In this paper, a combination of SBAS-InSAR and multi-temporal high-resolution optical imagery is employed to gather information on mining activities within the mine patches. As open-pit mining leads to the expansion of mining surfaces, any ground surface deformation occurring within a 0.5 km radius of the patches is attributed to the ongoing mining activity at the respective patch. A pixel in the measured image is classified as having no deformation if the annual deformation rate falls within the range of ±5 mm/year. A positive deformation is assigned to an annual deformation rate exceeding 5 mm/year, while a negative deformation is assigned to an annual deformation rate below −5 mm/year.

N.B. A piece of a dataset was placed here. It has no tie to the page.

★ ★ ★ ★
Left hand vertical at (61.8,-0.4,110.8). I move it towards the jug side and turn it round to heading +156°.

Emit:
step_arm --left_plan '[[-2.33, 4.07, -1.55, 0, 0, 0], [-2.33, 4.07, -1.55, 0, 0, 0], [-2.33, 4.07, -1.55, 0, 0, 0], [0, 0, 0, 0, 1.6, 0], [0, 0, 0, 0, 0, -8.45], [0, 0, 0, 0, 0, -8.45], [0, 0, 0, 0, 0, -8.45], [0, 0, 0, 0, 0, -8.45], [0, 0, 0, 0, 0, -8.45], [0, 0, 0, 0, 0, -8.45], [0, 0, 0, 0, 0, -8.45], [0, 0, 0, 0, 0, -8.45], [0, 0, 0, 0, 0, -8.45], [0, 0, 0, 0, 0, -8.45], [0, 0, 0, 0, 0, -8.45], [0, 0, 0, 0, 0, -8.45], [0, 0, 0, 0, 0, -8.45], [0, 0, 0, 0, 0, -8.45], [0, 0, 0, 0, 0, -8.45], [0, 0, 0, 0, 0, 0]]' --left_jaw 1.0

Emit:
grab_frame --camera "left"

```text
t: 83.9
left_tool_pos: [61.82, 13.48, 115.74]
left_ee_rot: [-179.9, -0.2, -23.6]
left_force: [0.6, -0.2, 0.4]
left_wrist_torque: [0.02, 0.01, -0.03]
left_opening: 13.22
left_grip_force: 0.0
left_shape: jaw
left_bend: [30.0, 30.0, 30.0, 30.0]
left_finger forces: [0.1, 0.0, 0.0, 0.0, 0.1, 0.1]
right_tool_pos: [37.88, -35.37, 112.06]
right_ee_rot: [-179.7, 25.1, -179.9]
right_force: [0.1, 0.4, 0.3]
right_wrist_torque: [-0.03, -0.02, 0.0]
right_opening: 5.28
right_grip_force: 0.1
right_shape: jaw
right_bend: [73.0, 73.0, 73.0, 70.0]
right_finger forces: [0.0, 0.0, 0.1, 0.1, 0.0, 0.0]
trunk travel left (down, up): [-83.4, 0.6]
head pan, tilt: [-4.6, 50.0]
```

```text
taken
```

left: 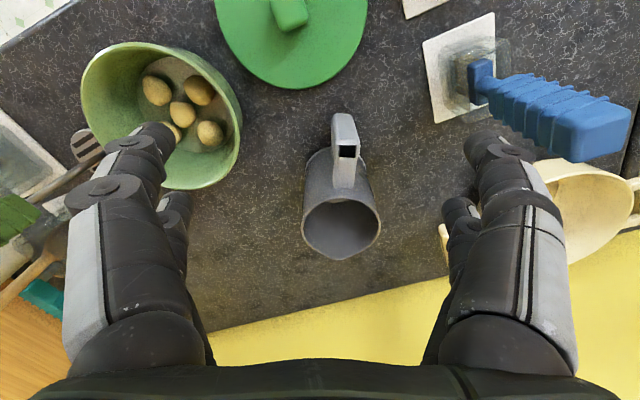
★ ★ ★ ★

Statistically, among the mine scenes associated with the 228 extracted mine patches, there are 22 which exhibited positive deformation, 38 showed negative deformation, 4 with interferometric decorrelation, and 164 with no significant change within the scenes. Through a comparison of the 2019 and 2021 optical imagery, the 64 deformations anomalies all reflect related mining activities, including continued mining, land leveling, and construction of other infrastructure.

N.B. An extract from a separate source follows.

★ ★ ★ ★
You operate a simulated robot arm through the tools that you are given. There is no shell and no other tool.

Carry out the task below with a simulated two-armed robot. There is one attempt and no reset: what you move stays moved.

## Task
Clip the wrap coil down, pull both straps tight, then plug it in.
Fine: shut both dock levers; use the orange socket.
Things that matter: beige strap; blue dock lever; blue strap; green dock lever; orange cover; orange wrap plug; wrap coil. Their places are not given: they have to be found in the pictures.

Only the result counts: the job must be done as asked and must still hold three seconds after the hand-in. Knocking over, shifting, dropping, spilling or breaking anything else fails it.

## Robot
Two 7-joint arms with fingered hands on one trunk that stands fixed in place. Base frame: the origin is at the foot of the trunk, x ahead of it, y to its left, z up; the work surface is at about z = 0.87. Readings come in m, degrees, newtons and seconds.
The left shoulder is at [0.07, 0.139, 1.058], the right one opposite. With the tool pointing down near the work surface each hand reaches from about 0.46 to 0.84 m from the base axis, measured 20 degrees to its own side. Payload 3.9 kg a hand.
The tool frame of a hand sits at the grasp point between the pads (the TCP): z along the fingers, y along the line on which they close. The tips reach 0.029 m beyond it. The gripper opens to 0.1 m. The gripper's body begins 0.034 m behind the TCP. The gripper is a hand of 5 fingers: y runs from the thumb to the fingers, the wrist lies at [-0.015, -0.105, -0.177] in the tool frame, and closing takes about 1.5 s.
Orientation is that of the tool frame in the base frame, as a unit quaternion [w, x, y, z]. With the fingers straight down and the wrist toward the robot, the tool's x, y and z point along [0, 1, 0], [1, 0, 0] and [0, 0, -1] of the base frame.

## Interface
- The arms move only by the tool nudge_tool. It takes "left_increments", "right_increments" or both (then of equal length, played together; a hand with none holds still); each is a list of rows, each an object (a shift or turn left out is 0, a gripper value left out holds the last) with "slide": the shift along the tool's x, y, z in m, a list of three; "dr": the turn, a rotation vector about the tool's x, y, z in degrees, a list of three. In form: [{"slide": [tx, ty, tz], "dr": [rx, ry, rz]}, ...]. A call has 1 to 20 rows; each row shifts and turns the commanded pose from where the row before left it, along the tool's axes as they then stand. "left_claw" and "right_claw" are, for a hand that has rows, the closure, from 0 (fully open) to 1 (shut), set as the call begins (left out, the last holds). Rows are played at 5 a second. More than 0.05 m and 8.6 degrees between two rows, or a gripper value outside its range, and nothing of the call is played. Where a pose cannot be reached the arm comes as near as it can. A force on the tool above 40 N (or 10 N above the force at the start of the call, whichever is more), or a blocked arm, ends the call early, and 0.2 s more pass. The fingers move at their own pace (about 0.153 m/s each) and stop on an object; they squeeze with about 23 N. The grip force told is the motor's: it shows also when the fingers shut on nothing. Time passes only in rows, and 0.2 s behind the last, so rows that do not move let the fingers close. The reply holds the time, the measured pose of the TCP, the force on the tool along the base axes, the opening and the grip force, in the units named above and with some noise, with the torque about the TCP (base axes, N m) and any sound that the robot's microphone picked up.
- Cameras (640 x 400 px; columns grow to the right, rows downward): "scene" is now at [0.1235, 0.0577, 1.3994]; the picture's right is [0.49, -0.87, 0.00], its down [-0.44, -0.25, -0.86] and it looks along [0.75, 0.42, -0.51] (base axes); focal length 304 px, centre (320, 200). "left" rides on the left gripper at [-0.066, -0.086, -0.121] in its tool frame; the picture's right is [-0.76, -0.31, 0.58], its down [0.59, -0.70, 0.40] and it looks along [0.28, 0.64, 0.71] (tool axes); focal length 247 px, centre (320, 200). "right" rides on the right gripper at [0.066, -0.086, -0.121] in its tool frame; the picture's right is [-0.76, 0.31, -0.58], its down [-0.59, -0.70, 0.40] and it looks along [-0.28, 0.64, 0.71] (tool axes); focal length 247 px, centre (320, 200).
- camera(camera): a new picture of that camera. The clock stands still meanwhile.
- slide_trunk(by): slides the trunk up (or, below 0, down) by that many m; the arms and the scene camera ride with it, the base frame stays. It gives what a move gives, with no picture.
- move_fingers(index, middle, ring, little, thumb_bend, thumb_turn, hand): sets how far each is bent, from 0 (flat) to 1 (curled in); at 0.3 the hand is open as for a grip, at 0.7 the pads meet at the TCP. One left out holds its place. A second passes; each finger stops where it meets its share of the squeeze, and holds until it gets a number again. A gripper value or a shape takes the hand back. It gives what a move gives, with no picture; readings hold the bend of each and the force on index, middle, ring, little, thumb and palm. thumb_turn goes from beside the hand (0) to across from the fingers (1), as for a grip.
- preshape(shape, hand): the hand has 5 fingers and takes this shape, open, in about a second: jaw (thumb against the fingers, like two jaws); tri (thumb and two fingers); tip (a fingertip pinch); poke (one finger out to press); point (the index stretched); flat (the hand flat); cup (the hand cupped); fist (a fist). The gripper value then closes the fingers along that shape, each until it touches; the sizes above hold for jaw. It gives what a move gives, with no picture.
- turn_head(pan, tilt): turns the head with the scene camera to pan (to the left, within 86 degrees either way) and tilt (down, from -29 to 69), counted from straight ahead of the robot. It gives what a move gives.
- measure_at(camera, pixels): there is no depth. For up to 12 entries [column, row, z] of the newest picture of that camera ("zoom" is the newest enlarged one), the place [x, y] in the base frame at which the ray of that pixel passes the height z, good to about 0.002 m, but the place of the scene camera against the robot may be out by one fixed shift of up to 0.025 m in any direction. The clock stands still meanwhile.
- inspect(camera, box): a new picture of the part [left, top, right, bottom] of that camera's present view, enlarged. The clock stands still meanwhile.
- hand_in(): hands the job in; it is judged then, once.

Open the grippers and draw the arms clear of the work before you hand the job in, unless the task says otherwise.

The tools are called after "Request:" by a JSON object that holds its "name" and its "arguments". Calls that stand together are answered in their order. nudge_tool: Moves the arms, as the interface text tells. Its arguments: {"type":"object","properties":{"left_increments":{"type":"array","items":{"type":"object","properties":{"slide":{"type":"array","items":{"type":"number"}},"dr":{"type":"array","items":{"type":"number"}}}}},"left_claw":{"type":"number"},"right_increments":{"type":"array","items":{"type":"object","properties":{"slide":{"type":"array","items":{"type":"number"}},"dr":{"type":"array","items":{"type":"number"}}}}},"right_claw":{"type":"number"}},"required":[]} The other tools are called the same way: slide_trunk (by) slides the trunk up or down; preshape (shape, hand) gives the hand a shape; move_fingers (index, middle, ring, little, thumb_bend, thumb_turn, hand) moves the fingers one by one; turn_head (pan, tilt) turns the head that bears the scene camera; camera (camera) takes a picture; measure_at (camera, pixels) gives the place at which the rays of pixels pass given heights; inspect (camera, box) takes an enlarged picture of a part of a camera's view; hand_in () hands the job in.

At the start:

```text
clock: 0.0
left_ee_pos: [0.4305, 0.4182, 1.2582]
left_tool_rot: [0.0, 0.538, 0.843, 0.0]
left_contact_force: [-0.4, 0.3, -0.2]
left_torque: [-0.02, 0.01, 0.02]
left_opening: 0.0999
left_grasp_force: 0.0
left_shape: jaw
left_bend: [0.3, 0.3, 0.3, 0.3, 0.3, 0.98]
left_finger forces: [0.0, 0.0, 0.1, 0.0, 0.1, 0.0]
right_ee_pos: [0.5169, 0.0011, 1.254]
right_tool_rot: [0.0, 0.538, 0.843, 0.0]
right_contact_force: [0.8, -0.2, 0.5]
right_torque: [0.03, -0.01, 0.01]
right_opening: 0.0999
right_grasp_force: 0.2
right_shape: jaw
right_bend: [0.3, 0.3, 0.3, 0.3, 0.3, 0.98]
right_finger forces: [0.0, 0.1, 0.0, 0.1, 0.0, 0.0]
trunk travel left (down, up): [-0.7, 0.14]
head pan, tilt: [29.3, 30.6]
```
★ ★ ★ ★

The mine patches associated with positive deformation are all coal gangue dumps, with no noticeable difference in optical imagery between 2019 and 2021, which shows the surface accumulation process of coal gangue in underground coal mining areas. The mine patches associated with negative deformation are open pits and coal gangue dumps. Continuous mining in open-pit mines is the primary cause of negative deformation, which has also been confirmed in optical imagery. These mining scenes consist of 14 iron ore open pits, 7 clay open pits, and 5 sandstone open pits. In addition to the continuous mining, negative deformations were found in five open-pit iron ore mines that have been ecologically rehabilitated, including four sites of land leveling and one site where a photovoltaic solar power station has been constructed. Negative deformation is also observed at seven coal gangue dumps. Among these, one site undergoes land leveling, while the remaining six sites are associated with the transportation of coal gangue. In addition, the interferometric decorrelation caused by excessive deformation is an important characteristic of mine activities [40,41,42,43,44,45]. It is necessary to utilize optical imagery for the identification of such patches. In this study area, there are four patches with interferometric decorrelation, including one ongoing iron ore open pit, one ongoing sandstone open pit, and two iron ore open pits where land leveling has been conducted.

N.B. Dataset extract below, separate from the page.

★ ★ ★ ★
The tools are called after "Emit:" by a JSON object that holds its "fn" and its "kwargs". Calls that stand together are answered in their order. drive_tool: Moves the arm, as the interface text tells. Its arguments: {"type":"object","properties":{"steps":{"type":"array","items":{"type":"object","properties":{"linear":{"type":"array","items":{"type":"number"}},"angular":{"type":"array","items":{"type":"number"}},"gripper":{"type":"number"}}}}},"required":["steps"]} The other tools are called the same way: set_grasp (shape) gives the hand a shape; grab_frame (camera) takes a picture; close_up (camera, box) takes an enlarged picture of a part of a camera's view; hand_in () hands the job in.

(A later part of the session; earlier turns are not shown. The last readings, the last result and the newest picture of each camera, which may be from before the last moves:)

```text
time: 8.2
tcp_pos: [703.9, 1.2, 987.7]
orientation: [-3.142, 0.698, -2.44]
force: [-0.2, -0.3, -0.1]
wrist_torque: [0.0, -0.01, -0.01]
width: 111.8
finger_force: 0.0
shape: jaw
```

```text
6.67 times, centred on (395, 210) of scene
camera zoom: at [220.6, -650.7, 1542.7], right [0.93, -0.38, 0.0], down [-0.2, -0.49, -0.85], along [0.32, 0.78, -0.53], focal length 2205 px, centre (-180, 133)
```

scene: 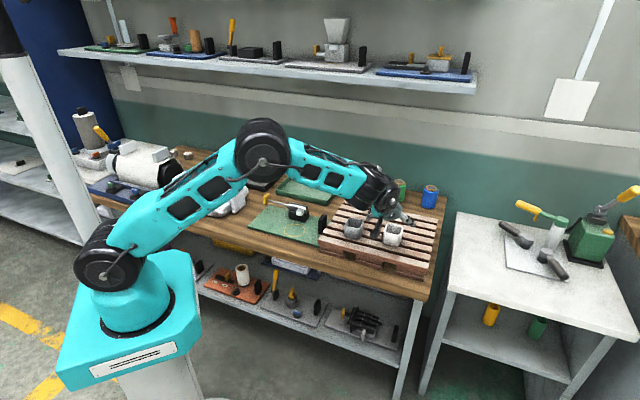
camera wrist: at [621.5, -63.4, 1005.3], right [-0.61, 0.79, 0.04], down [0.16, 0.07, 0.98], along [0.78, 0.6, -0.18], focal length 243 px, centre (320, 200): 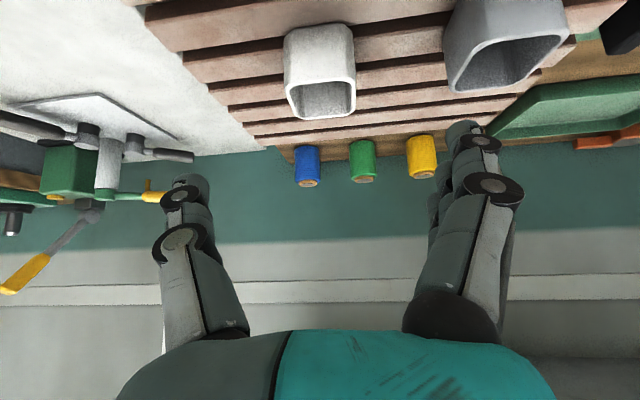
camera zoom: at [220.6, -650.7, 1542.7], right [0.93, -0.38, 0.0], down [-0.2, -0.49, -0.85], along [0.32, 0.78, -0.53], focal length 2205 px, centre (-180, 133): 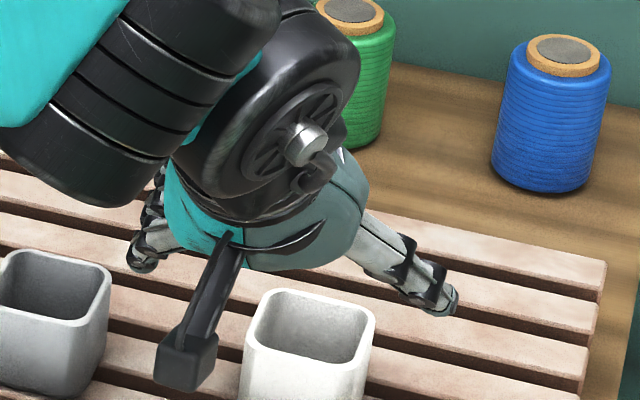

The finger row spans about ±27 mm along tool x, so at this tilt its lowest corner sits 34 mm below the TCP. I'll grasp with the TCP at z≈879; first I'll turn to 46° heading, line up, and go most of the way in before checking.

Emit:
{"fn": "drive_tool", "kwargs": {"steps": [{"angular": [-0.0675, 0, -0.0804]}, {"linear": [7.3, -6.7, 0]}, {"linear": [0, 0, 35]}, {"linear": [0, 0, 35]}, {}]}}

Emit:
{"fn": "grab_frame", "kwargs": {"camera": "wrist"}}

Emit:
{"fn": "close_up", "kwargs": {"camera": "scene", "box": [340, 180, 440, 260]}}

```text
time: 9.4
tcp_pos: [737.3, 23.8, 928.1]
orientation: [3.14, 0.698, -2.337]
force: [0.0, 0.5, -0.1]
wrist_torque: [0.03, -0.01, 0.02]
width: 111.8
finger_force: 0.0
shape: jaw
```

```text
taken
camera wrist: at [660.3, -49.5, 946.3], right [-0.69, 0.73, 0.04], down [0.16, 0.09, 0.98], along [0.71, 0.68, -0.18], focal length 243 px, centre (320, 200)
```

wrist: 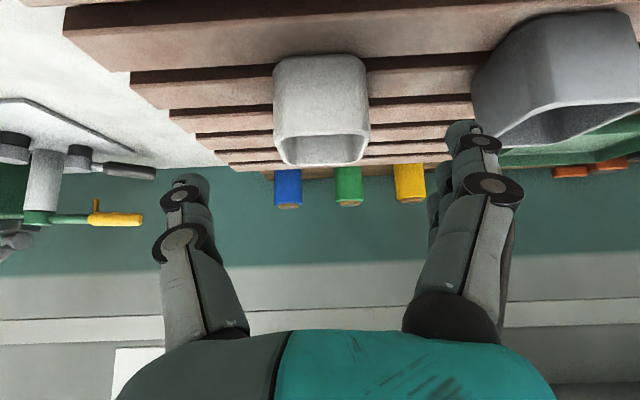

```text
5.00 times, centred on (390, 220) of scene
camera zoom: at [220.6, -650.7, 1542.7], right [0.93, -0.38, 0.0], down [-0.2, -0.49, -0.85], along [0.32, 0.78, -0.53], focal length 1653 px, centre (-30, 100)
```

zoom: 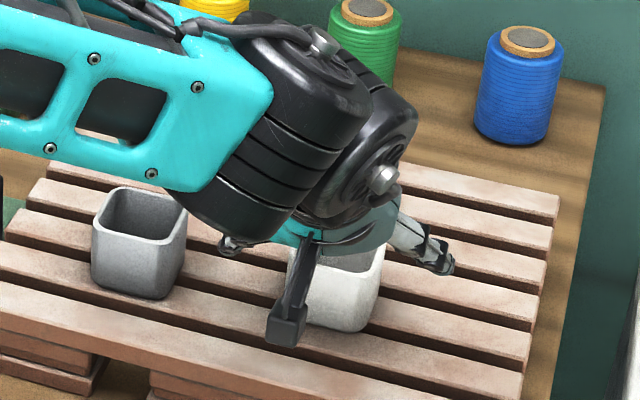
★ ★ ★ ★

The boundaries of mine patches and time-series surface deformation can help regulatory authorities identify illicit mining activities. By comparing the gathered data with management records, such as mining rights and permits, such mining activities as mining operations that continue beyond the permitted time frame, encroachments beyond the approved spatial boundaries, and failures to fulfill the obligations for mine site reclamation and restoration can be easily found. For example, the Central Government’s Fourth Ecological Environmental Protection Inspection Group inspected the Ningxia Hui Autonomous Region in December 2021 and found that illicit mining in the northern mountainous areas of Zhongning County, Zhongwei City, was prominent, seriously damaging the ecological environment. We use the proposed approach to retrospectively analyze the mining activities in the reported illicit mining cases from 2019 to 2021, as depicted in Figure 10 (the time phase of the optical image is 2021, while the time phase of the mine patches is 2019). Figure 10a represents Tongtiegou Ceramic Clay Mine, showcasing conspicuous mining activities in its central-eastern and southern regions. The time-series deformation at the ROI #1 point location exhibits an escalated mining intensity since August 2020. Figure 10b represents Pingtanghugou Baitugangzi Sandstone quarry, where substantial mining operations are prevalent in the southwestern part of the mine scene. The time-series deformation at the ROI #2 point location reveals a consistent pattern of illicit mining activities occurring beyond the authorized mining boundaries throughout the monitoring period.

5. Conclusions

In this paper, we propose a deep-learning-based approach for mine monitoring by combining InSAR and multi-temporal high-resolution optical imagery, which is used to monitor mining activities in the Weiningbeishan area of northwestern China. This approach first uses the DeepLabV3-ResNet model to preliminary localize and identify the spatial location of mine patches. On this basis, the multiresolution segmentation algorithm and spatial analysis method are utilized for post-processing to obtain the boundaries of the mine patches. Finally, the time-series deformation information acquired by SBAS-InSAR of mine patches and the multi-temporal optical imagery are combined to analyze mine activities. The proposed approach takes advantage of the fact that deep learning does not require the construction of complex feature engineering and thus reduces the manual involvement in the pre-survey of remote sensing of mines and utilizes the post-processing method of object-oriented analysis to make up for the lack of geospatial continuity of the extraction results of deep learning, and the use of time-series InSAR avoids the limitations of multi-temporal optical remote sensing which is difficult to be observed continuously due to the imaging conditions. The proposed approach provides a new way to comprehensively utilize satellite remote sensing techniques to monitor mining activities in arid and semi-arid areas. The proposed approach capitalizes on the inherent advantage of deep learning, eliminating the need for intricate feature engineering and reducing the manual effort involved in pre-surveying remote sensing of mines.

Additionally, it combines object-oriented analysis as a post-processing method to compensate for the lack of spatial consistency in the extraction results obtained by deep learning. Furthermore, the utilization of time-series InSAR overcomes the limitations of optical remote sensing, which cannot observe continuously due to weather conditions. The proposed approach presents a novel perspective on effectively leveraging satellite remote sensing techniques for monitoring mining activities in arid and semi-arid regions. Future work will explore two aspects. The first aspect involves optimizing the post-processing process to obtain more accurate boundaries of mine patches. The second aspect focuses on studying the surface processes from mining to abandonment to rehabilitation of open-pit mines in arid and semi-arid vegetation-exposed areas and constructing sample libraries of the different processes to improve the recognition accuracy of mine patches.